### What needs to be done
Report only the number of lines that hold the word "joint".

[Start Information shown]

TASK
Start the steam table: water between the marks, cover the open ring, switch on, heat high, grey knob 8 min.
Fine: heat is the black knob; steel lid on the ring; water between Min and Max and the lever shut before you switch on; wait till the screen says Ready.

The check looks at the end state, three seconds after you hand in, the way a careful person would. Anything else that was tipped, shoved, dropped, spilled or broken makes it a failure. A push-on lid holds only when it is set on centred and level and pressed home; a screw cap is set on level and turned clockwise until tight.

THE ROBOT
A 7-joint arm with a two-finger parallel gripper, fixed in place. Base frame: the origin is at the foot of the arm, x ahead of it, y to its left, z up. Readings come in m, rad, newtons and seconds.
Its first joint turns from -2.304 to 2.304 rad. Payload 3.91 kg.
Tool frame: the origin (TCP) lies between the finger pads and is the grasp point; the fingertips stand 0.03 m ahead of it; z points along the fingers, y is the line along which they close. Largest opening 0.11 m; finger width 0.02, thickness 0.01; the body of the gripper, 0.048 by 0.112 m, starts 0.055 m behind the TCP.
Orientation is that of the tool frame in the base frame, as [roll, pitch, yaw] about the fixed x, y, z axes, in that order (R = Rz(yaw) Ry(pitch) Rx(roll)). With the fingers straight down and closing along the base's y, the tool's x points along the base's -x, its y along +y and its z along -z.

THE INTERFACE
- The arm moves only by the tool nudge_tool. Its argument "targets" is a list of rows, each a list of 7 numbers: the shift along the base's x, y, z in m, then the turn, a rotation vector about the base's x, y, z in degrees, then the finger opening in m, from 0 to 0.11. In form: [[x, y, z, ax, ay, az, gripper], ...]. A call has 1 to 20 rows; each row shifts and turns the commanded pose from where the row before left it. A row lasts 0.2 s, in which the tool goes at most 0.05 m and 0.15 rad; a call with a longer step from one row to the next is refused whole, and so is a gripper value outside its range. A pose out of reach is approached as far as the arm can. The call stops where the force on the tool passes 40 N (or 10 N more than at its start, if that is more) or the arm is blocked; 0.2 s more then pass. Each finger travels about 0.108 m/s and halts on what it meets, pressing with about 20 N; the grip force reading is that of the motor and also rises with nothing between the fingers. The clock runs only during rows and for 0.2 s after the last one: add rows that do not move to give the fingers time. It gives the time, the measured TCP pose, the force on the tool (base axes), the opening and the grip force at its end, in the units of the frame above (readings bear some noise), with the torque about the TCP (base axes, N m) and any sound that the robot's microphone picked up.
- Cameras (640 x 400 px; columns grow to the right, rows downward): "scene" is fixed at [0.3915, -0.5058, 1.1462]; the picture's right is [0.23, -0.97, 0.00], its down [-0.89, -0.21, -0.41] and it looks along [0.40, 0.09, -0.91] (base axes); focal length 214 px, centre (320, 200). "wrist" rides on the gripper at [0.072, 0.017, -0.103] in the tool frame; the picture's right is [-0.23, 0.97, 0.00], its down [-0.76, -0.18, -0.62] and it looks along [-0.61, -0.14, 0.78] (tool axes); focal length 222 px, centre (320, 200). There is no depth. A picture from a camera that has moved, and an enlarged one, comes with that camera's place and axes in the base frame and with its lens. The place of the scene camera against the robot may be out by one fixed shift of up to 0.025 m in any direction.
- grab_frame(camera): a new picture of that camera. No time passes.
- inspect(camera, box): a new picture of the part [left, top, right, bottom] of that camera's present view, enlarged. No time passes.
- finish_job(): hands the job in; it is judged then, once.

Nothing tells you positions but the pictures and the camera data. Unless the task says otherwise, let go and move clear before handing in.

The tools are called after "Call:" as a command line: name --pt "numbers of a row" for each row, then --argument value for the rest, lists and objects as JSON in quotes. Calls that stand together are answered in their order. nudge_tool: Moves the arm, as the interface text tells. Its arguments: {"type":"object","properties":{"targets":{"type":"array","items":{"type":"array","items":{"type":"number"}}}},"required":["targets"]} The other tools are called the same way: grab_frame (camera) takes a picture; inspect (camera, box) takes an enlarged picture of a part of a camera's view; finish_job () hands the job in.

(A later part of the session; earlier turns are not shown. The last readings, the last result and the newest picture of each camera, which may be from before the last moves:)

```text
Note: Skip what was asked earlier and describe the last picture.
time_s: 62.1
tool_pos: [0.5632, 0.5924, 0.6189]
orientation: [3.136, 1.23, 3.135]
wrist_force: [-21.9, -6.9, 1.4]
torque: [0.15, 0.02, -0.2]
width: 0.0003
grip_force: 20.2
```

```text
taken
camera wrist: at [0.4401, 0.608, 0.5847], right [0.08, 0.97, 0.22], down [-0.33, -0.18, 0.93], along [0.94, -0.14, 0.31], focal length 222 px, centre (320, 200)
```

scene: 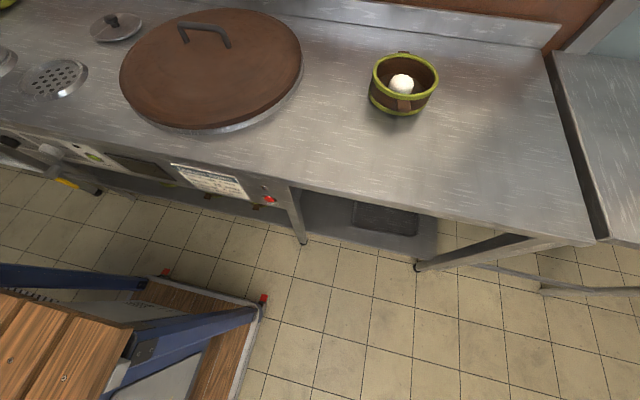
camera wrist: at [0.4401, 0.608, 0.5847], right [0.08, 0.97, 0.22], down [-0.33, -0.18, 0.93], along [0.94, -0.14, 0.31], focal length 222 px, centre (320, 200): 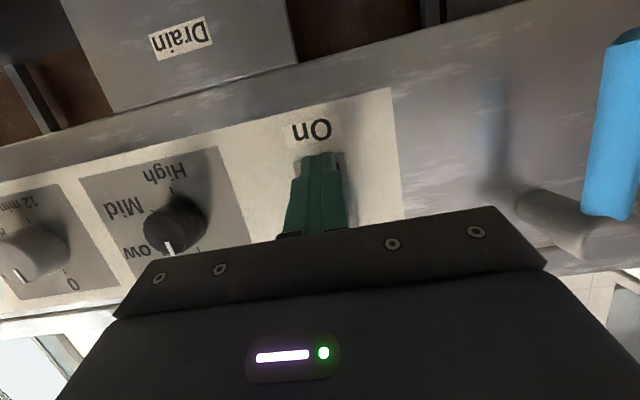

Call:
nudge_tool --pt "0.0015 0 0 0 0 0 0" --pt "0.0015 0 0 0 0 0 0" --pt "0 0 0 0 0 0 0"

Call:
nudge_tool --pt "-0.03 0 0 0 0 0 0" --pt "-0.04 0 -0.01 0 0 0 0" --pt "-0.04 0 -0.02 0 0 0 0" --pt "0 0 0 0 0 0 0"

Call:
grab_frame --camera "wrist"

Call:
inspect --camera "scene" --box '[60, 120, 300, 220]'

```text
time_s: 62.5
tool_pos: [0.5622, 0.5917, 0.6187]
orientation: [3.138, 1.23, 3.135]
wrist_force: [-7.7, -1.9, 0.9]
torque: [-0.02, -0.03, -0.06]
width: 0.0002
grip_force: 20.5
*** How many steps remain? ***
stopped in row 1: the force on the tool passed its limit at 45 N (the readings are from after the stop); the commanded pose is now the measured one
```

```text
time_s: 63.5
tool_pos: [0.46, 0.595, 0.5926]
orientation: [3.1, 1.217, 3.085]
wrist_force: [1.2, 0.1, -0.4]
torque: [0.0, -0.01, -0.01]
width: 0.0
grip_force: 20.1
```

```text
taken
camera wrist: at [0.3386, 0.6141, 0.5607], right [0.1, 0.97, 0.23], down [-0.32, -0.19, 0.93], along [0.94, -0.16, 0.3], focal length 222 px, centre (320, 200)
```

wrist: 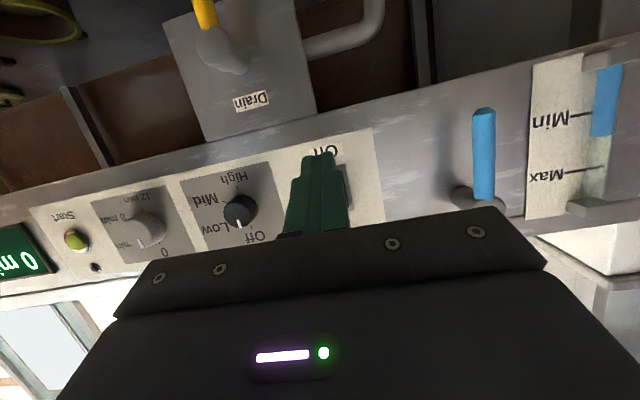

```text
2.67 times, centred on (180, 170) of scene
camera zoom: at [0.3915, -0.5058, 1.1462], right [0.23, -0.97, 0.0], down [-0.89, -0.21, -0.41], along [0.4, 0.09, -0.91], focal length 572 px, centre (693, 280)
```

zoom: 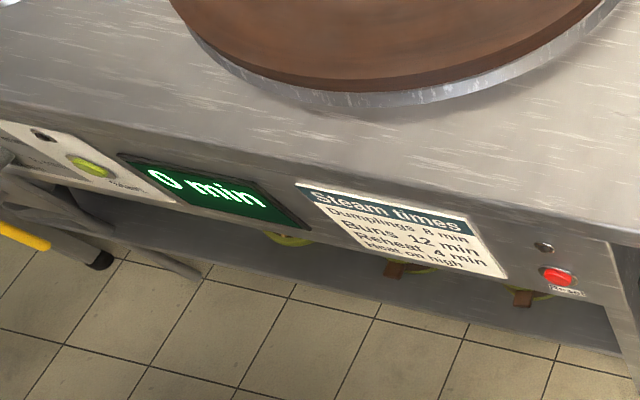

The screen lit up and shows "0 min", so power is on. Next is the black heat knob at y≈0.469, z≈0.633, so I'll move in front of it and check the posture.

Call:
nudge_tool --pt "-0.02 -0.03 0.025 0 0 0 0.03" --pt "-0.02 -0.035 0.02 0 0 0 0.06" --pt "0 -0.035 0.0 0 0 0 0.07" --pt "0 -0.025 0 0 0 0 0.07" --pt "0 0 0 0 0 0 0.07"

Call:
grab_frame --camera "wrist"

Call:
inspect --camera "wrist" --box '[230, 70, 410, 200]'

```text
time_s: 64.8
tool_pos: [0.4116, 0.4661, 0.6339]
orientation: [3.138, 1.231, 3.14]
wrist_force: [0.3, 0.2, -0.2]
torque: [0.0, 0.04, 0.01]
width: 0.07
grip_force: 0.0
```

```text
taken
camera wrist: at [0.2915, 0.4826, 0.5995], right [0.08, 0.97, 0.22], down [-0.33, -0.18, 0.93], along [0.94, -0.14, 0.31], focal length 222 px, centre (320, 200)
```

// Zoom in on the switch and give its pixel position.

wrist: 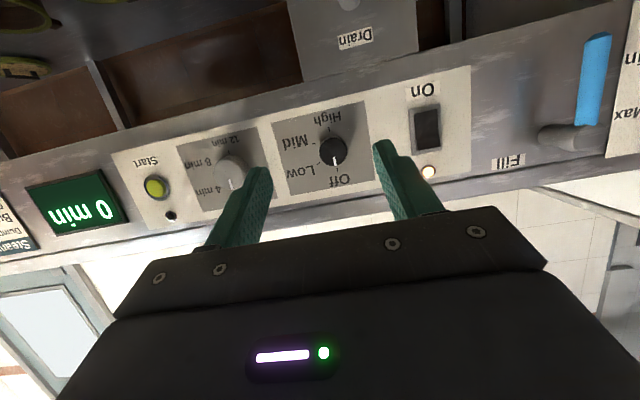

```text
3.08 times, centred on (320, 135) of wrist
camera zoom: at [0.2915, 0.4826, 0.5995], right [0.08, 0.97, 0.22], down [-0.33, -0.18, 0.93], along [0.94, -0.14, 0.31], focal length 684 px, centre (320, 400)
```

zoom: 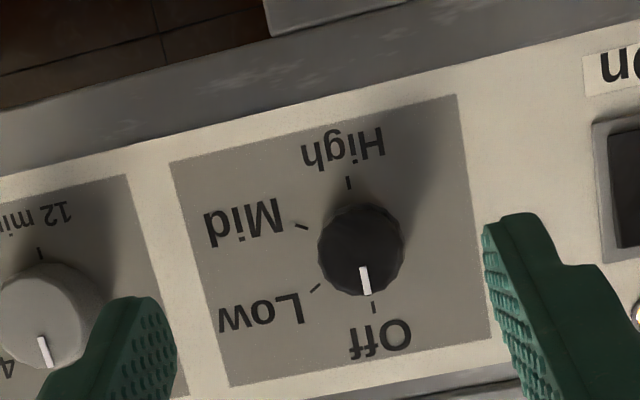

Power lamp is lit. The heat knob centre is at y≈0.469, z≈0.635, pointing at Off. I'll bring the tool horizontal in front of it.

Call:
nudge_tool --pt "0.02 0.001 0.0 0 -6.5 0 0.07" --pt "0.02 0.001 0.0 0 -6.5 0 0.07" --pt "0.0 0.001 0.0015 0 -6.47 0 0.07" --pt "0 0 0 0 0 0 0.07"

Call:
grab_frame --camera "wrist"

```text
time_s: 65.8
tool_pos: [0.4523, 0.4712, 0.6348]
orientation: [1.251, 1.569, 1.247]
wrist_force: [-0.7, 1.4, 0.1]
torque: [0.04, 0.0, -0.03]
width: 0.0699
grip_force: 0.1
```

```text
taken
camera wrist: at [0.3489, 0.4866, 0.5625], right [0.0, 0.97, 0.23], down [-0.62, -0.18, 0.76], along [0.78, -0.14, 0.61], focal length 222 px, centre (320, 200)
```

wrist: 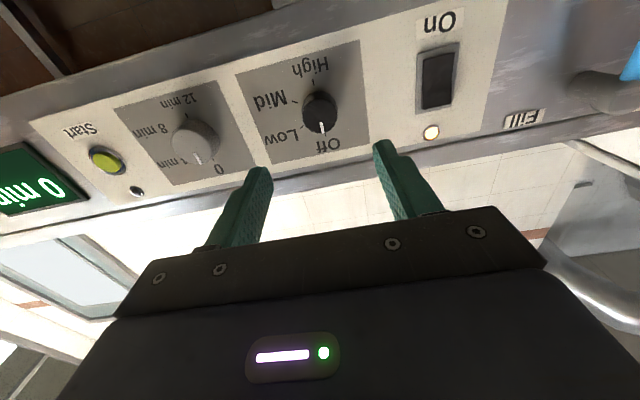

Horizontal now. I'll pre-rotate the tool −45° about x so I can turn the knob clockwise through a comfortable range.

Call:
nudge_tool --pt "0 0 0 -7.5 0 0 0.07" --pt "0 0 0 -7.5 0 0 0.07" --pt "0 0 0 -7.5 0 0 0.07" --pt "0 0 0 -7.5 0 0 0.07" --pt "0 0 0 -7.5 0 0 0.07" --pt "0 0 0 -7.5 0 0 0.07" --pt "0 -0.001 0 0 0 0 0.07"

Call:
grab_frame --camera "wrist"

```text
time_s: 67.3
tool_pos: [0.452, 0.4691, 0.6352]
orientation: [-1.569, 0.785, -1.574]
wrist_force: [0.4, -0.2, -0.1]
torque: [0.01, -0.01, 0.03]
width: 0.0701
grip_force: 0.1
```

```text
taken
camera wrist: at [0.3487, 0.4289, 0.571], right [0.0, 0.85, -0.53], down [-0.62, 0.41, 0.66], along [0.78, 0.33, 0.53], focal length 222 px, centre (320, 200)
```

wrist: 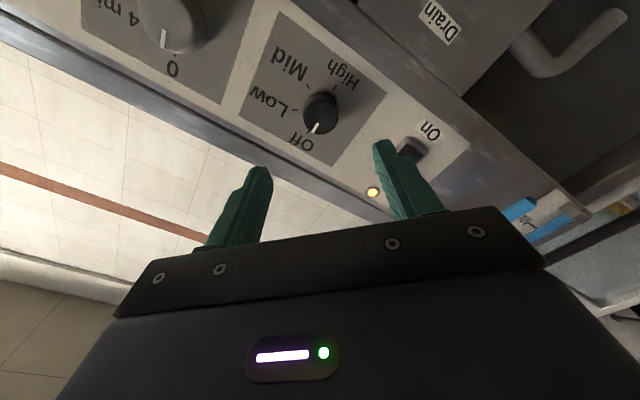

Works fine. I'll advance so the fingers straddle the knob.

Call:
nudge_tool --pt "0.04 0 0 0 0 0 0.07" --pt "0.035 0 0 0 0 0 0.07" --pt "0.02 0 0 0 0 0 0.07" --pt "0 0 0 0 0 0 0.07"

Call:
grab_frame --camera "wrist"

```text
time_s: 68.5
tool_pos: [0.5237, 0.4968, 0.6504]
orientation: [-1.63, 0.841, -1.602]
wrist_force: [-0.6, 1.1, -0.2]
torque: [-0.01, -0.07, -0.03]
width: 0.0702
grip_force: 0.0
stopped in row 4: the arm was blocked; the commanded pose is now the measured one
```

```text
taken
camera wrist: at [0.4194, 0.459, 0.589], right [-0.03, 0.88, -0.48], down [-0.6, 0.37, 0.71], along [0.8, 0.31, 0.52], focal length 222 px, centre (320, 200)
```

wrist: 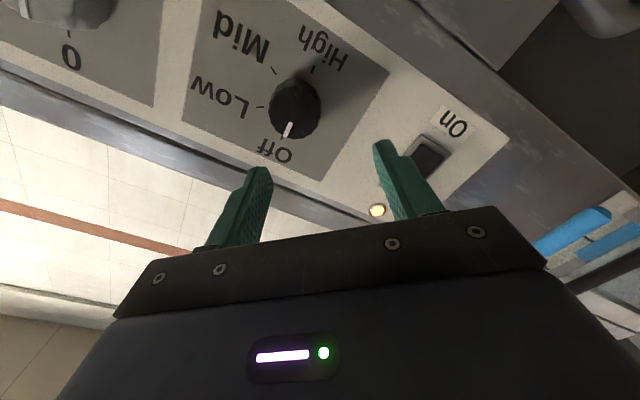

[End Information shown]

### Solved problem
2